By the way, my mother says that I’ve nailed her mother’s character so well in an entirely different story.
(Update: I am saddened to report that my mother passed away on April 29, 2012, at age 88, leaving behind a wonderful collection of paintings not only for me, but in many collections worldwide.)
Q: What about you? When reading JERUSALEM MAIDEN it is obvious that you have an artistic eye.
A: I created two sculptures that showed promise, and on rare occasions I painted in oil or sketched portraits. As a teenager, I sewed myself several dresses, and even a suit! But I’ve found my calling in painting pictures with words.
Q: Motherhood was a powerhouse force in your previous novels. It takes a 180-degree turn in Jerusalem Maiden.
A: It does, yet doesn’t… It is extremely difficult to attend to the 24/7 needs of children and still fulfill one’s destiny. Poor mothers leave their children with family members in order to work in other countries. But rarely do women leave their children to pursue their own artistic or career calling as is the case of my protagonist, Esther. I wanted to explore this difficult choice from the inside…
Q: Is it ever possible to reconcile a woman’s yearning for individuality with the demands of traditions?
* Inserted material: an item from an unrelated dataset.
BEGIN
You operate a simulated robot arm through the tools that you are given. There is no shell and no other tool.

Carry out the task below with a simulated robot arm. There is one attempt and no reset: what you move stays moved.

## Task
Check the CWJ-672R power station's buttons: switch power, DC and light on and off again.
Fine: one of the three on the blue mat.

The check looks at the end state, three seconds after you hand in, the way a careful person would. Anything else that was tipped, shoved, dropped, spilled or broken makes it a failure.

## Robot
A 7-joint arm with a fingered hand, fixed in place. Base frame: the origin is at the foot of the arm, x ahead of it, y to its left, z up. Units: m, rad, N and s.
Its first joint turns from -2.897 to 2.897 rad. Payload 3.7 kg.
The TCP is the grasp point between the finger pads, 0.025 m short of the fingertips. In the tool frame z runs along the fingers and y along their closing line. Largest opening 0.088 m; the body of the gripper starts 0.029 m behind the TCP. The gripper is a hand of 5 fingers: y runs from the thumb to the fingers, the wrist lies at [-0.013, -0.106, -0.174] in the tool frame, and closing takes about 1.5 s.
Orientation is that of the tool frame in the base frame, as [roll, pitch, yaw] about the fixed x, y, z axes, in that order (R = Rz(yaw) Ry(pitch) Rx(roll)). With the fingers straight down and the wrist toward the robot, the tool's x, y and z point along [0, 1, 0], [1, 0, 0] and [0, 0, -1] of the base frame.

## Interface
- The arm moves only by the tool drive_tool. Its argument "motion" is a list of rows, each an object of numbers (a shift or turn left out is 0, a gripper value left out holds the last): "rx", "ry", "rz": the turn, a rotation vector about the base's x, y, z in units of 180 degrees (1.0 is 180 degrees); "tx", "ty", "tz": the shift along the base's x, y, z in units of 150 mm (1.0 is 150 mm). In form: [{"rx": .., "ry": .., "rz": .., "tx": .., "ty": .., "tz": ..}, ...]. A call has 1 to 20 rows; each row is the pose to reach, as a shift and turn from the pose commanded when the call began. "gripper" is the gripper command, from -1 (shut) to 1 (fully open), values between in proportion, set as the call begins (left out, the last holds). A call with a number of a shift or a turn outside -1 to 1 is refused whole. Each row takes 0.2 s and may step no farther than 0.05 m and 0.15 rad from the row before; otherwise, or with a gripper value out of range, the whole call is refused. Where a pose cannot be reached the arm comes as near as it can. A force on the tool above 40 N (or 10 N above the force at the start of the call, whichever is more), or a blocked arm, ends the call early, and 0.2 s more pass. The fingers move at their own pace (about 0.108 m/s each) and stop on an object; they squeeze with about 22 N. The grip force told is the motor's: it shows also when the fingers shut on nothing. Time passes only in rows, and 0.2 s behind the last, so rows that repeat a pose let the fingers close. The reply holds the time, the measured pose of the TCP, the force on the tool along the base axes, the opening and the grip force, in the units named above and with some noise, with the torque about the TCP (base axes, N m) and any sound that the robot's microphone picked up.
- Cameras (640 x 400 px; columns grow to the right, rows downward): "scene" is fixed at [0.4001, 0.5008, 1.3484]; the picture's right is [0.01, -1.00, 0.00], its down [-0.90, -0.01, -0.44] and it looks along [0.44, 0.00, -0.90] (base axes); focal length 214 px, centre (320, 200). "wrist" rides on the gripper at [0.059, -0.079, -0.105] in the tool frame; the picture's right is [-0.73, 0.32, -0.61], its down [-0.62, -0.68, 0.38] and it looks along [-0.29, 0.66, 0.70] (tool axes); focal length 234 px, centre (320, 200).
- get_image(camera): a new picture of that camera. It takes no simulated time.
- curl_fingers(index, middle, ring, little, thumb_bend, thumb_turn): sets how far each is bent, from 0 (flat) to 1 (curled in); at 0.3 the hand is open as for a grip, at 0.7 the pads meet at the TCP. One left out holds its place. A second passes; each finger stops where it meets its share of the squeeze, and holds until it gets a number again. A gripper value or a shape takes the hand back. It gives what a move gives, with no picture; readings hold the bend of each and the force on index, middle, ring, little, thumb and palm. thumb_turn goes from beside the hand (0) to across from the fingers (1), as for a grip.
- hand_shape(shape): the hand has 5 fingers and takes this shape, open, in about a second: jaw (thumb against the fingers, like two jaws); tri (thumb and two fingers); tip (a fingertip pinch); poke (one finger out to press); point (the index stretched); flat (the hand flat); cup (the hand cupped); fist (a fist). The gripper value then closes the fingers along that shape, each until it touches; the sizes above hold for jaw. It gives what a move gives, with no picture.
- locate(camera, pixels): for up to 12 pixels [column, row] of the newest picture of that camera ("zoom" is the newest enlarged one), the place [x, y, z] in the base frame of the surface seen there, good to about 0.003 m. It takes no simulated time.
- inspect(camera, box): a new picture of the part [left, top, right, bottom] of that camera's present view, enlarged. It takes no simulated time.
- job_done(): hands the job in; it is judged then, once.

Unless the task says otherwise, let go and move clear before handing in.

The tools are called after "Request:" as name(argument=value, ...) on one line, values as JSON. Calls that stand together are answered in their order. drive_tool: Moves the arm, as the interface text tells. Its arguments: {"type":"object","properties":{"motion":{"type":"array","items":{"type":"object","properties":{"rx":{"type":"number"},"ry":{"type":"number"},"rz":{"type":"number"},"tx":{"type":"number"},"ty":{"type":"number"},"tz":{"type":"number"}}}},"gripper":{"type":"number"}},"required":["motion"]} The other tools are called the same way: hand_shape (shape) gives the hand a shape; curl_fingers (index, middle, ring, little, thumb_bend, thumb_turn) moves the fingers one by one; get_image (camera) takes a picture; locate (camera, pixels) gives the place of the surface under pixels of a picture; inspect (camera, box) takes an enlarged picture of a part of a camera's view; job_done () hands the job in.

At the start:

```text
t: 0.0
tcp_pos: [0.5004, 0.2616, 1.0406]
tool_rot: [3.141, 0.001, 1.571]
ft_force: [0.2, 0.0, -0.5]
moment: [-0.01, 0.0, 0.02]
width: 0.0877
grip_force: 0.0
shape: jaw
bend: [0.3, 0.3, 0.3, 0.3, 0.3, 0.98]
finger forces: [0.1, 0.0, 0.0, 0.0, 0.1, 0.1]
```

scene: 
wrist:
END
A: I leave this answer to the readers of JERUSALEM MAIDEN. Most people don’t talk much about spirituality or the meaning of an internal search. But as the Mishnah tells us, “Each person is a whole world.” Hopefully each woman in our free society will continue to explore ways to blossom to her full abilities. We have evidence that the more women achieve in their private arena, the more they can be helpful to others to take their place in the public arenas.
Q: As you do.
A: As I’ve struggled to achieve throughout my adult life, and now I strive to do with this novel and in my speaking tour.